Sir Richard Leese, leader of Manchester council, said he would back the region-wide vote - but only if all 10 local authorities agreed to be bound by the result.
The move could break a deadlock over whether to go ahead with the government's offer of £3bn for public transport improvements in return for the peak-hour only charge of up to £10 a day.
Currently Trafford, Bury and Stockport council are opposed to the deal - and they cannot be legally forced to change their mind.
Manchester, Salford, Tameside, Wigan, Rochdale and Oldham support the plan, while Bolton has pledged to hold a local referendum.
Likely to be NO

NO NO NO NO!

Quote:
The Association of Greater Manchester Authorities (AGMA), a coalition of the 10 councils, had previously looked set to vote on the matter under a two-thirds rule.
That would have meant seven of the councils would have had to have said `yes' for the deal to go ahead.
But the two-thirds rule is voluntary - and opposition to the charge now runs so deep it looks like Trafford, Bury and Stockport will refuse to be bound.
Sir Richard, who has previously said the issue was `too complicated' for a yes-no referendum, revealed this morning he had had a rethink.
"In general I'm not in favour of referendums because they undermine our system of representative democracy," he said. "Every year the city council makes lots of decisions many of which have far more impact on our citizens lives than the proposed congestion charge.
Decisions
"We couldn't possibly have a referendum on all of them and that's how our system works - we elect representatives to make those decisions, and if we don't like the decisions they make we vote them out.
"So, is the £3bn we propose to spend on public transport and the consequent congestion charge any different?
"I've come to the conclusion that it is because we don't have an indirectly or directly elected body for Greater Manchester that has the power to make this decision, and ten different councils making potentially ten different decisions is the road to chaos.
"I'm prepared to back a Greater Manchester-wide referendum, after the consultation process has concluded, as long as all ten councils in Greater Manchester agree in advance that they will be bound by the result."
Transport secretary Ruth Kelly announced earlier this month she was prepared to give Greater Manchester £1.5bn from its transport innovation fund, plus permission to borrow £1.2bn more against the proceeds of the planned congestion charge.
That money would be topped up with around £100m from third parties and £200m more from the government for heavy rail.
The cash is conditional on the charge - which would consist of two charging rings, one around the M60 and one closer to Manchester city centre - being brought in around 2013. The average charge would be £3 a day at current prices, with motorists paying nothing at all off-peak or at weekends.
Fourteen weeks of public consultation on the deal are due to start next month.

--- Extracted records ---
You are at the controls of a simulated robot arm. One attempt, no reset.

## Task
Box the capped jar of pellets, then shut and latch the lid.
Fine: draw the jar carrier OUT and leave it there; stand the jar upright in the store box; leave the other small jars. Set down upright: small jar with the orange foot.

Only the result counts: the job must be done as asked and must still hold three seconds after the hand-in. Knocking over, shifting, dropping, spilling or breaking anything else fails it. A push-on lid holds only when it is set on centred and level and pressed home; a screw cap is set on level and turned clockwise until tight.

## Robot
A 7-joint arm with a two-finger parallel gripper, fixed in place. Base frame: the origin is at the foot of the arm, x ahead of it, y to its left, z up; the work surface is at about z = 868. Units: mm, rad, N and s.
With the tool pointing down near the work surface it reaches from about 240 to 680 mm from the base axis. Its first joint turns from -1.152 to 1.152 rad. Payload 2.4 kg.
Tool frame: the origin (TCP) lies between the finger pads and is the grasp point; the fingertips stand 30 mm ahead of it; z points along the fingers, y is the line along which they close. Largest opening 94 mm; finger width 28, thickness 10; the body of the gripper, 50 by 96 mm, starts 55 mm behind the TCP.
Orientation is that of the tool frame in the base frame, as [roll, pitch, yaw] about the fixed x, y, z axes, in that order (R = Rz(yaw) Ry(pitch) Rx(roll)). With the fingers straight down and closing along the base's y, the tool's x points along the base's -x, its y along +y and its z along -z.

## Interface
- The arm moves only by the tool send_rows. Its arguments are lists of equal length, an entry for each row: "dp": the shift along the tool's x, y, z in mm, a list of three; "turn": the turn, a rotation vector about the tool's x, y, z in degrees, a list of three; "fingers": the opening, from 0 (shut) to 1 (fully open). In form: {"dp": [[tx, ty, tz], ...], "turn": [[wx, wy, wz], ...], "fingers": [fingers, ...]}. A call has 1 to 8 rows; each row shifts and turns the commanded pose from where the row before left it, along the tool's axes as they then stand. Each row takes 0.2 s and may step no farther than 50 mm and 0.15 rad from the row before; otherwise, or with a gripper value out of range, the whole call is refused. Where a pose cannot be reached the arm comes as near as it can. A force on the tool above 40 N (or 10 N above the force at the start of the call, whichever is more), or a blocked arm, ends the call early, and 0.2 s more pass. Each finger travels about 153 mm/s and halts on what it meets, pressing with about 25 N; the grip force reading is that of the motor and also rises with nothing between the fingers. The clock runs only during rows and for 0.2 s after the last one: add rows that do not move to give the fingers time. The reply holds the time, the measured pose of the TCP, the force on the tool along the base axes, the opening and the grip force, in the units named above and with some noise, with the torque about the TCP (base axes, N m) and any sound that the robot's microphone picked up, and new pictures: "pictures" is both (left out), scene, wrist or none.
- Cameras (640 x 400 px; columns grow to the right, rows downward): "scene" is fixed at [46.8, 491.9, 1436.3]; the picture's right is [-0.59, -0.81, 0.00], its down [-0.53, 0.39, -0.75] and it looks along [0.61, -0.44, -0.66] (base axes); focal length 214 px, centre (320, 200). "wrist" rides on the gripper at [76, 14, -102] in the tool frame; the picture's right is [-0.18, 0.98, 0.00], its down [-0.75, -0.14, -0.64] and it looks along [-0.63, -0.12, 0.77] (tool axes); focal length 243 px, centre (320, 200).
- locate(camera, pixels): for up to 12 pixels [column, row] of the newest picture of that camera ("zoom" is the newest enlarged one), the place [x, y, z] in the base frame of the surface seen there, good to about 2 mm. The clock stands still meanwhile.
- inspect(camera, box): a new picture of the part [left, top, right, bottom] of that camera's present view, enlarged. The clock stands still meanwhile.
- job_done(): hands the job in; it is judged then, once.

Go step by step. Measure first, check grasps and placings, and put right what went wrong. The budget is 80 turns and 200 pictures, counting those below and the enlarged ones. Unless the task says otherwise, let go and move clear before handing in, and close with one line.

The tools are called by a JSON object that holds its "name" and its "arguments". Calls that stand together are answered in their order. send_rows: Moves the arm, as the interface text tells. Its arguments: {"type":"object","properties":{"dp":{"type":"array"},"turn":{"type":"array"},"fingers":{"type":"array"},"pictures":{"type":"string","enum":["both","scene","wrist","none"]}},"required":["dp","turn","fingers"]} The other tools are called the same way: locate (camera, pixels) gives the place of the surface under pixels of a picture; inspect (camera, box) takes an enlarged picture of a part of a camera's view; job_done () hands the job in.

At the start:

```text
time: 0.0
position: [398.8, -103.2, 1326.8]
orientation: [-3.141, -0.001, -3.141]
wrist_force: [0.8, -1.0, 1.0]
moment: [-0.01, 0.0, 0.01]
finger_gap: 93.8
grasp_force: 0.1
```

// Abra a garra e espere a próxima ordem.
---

Under Sir Richard's proposal, the referendum would be held only after it had finished.
The suggestion will be discussed by leaders of all 10 councils at an AGMA meeting on Friday.
A potential stumbling block emerged this afternoon, when Trafford leader Susan Williams said she would only support a referendum if the results were broken down borough-by-borough.
If the voters of Trafford said `no', she said, she would continue to oppose the charge - even if the overall result across Greater Manchester was a `yes'.
"I think each borough should take their own results as definite as to what people in that area think," she said.
Graham Stringer, Labour MP for Manchester Blackley and an opponent of the bid, said: "I think this is a very good idea.
"It gives us a chance to get all the arguments out in the open."
Manchester.. honestly .. your public is SO against that you face ANARCHY in reality if you go ahead with this. I will concede the leader of one council took on board what my family argued .. over the plight of the disabled

But there's more to it than this.. there is the economy.. a STRUGGLING economy.. folk thinking twice about any kind of spending.. including shopping trips. In reality .. you cannot guarantee folk will drive to business plans given current fears of a slowed up economy.. a boom to BUST one. One built like Thatchers on "service industries and estate agents

)
When a credit crunch hits this.. it does as it did to Thatcher's work.. undermines .. uproots it all

We go from "boom to bust .. from life to a bowl of dust" per some rock song of my youth which I admit to being when Maggie "made it to PM" .. and after "Crisis? WHAT CRISIS? Callaghan with 40 % inflation .. three day weeks.. strikes.. unease. . discomfort .. lack of human requirements.. Yep.. like her or loathe her.. at the time she was a "breath of freshened air" .. and it was her attack on the woes and righting it which kept her in power. If you like .. Blair was just as lucky as she was.. coming into power when a country on knees due to America's lurgies
I admit Bliar is one astute bloke. He saw it coming. His foe.. the Clown .. carries the can here. You can smell the defeat now.
Poor Clown. He is as much a victim as we all are of a smirking adder.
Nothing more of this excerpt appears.